Source document:
-- start --

Gestion de réputation : L’étrange stratégie d’Arnaud Lagardère

L’information a rapidement fuité sur les réseaux sociaux ce week-end : Arnaud Lagardère a racheté les droits d’un reportage de la RTBF diffusé en novembre 2012 intitulé « La Belle, le Milliardaire et la Discrète ». A l’époque, le documentaire avait suscité moult moqueries et sarcasmes tant le PDG du groupe éponyme y apparaissait comme un adolescent un peu benêt, apostrophé de surcroît par une belle-mère sans complexes au sujet de l’entrejambe moulé du pantalon de « Nono » !

L’affaire avait fait jaser sur Internet où les passages les plus croquignolets ont essaimé à vitesse éclair sur You Tube atteignant rapidement les millions de vues dans le monde entier. Il fallait bien avouer que la chose était énorme et pas vraiment banale. PDG d’un groupe mondial de plus de 27 000 salariés brassant des milliards d’euros de chiffre d’affaires dans les médias (et dans l’aéronautique encore tout récemment), le fringant quinquagénaire était devenu sous les caméras de la télévision belge, un amoureux transi plus proche d’un Justin Bieber de pacotille que d’un tombeur à la George Clooney.

Une image brouillée

La vidéo de la RTBF fut ensuite qualifiée d'erreur par le couple

La vidéo de la RTBF fut ensuite qualifiée d’erreur par le couple

Au-delà d’une opinion publique qui s’esclaffait joyeusement de voir un des plus puissants patrons français transformé en primesautier soupirant version « Hélène et les garçons », les actionnaires et les salariés ont largement grincé des dents à tel point que d’aucuns qualifient la saillie de l’héritier Lagardère de « suicide médiatique ». L’embardée n’était effectivement pas du meilleur goût. Dans les conseils d’administration, les discussions d’affaires et les rencontres avec les dirigeants de ce monde, l’image et la crédibilité d’Arnaud Lagardère en ont pris un sacré coup. Petit actionnaire du groupe Lagardère, le raider franco-américain Guy Wyser-Pratte ne s’était guère privé de mettre le doigt sur ce faux-pas pour tenter de déstabiliser le PDG.

-- end --

Dataset extract:
-- start --

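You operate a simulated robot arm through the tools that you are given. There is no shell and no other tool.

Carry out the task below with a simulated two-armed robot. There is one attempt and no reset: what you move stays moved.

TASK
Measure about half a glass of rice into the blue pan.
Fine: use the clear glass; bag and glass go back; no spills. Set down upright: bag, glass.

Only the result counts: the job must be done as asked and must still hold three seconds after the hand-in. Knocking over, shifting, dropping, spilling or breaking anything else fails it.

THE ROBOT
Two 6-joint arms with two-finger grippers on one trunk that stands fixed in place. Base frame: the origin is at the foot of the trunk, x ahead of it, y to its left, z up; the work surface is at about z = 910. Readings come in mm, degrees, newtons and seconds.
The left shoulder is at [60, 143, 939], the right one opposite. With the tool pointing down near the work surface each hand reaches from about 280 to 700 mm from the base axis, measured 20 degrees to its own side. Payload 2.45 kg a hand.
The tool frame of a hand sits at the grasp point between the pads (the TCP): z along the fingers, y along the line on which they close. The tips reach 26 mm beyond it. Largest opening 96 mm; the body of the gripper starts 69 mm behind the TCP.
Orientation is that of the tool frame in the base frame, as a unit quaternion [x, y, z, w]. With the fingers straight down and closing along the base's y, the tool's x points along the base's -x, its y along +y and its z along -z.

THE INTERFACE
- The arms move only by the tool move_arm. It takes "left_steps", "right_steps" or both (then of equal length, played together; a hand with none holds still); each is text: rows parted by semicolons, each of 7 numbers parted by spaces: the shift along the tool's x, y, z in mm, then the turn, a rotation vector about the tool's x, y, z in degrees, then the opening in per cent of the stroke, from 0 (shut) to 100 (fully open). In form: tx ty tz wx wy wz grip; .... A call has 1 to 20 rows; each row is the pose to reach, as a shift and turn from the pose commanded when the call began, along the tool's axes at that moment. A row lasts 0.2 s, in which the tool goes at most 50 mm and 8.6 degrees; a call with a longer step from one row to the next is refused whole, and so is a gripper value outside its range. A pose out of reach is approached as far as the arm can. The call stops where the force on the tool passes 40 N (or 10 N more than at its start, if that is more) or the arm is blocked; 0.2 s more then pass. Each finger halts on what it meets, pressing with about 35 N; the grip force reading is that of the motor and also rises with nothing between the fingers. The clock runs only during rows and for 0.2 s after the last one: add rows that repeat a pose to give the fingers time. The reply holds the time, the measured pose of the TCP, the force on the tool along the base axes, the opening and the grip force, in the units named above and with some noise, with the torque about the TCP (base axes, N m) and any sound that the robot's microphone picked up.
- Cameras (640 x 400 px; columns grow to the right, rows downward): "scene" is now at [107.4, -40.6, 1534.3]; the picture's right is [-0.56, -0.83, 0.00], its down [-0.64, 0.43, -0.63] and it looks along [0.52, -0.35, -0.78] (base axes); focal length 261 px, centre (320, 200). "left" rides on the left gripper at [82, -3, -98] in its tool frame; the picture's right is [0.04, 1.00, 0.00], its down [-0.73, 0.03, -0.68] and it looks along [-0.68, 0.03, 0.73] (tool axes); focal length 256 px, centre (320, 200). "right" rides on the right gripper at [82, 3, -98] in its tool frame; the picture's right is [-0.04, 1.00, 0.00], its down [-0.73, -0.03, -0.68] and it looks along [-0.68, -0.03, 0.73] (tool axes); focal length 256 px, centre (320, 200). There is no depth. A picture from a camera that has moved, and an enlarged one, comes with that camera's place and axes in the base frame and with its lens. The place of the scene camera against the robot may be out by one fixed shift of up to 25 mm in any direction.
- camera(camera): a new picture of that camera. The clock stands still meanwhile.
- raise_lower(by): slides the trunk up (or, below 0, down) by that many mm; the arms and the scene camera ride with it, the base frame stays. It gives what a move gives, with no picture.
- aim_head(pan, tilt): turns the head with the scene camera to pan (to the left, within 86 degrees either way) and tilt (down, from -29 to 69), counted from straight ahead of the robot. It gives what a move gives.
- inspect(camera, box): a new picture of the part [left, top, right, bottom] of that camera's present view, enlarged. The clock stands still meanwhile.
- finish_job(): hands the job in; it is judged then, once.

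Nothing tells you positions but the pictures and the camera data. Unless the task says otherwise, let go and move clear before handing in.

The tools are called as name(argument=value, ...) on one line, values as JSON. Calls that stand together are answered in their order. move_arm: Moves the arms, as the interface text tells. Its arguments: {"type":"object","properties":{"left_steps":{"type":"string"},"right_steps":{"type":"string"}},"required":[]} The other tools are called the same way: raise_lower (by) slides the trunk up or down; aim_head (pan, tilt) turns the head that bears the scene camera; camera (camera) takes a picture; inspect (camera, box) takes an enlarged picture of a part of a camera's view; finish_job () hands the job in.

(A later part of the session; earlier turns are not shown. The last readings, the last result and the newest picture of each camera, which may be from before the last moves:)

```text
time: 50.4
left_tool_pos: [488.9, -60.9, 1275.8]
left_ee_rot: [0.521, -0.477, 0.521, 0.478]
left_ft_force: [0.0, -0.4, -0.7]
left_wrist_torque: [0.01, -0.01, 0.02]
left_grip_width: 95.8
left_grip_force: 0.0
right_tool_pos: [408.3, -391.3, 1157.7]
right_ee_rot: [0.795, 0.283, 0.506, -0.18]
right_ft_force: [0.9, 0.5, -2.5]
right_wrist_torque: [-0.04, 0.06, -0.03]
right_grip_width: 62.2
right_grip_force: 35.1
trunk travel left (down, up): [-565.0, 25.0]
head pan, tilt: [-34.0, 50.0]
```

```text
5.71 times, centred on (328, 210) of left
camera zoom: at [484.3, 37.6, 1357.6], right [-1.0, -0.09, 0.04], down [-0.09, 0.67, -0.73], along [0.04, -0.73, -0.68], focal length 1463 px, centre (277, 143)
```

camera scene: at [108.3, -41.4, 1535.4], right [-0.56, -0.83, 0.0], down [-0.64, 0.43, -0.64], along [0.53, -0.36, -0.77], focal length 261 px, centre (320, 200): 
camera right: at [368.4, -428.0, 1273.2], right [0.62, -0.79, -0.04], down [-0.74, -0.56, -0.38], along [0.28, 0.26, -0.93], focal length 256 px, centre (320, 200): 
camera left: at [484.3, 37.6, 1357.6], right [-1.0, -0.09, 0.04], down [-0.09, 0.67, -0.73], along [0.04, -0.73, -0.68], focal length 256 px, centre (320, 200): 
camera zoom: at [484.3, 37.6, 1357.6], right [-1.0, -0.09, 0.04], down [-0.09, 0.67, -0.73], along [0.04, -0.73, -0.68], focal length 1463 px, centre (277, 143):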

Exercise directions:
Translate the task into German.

-- end --

Exercise directions:
Pull out the sentences of the source document that run from "La vidéo de la RTBF fut ensuite qualifiée d'erreur" through "déstabiliser le PDG." and give them unchanged.

Output:
La vidéo de la RTBF fut ensuite qualifiée d'erreur par le couple

La vidéo de la RTBF fut ensuite qualifiée d’erreur par le couple

Au-delà d’une opinion publique qui s’esclaffait joyeusement de voir un des plus puissants patrons français transformé en primesautier soupirant version « Hélène et les garçons », les actionnaires et les salariés ont largement grincé des dents à tel point que d’aucuns qualifient la saillie de l’héritier Lagardère de « suicide médiatique ». L’embardée n’était effectivement pas du meilleur goût. Dans les conseils d’administration, les discussions d’affaires et les rencontres avec les dirigeants de ce monde, l’image et la crédibilité d’Arnaud Lagardère en ont pris un sacré coup. Petit actionnaire du groupe Lagardère, le raider franco-américain Guy Wyser-Pratte ne s’était guère privé de mettre le doigt sur ce faux-pas pour tenter de déstabiliser le PDG.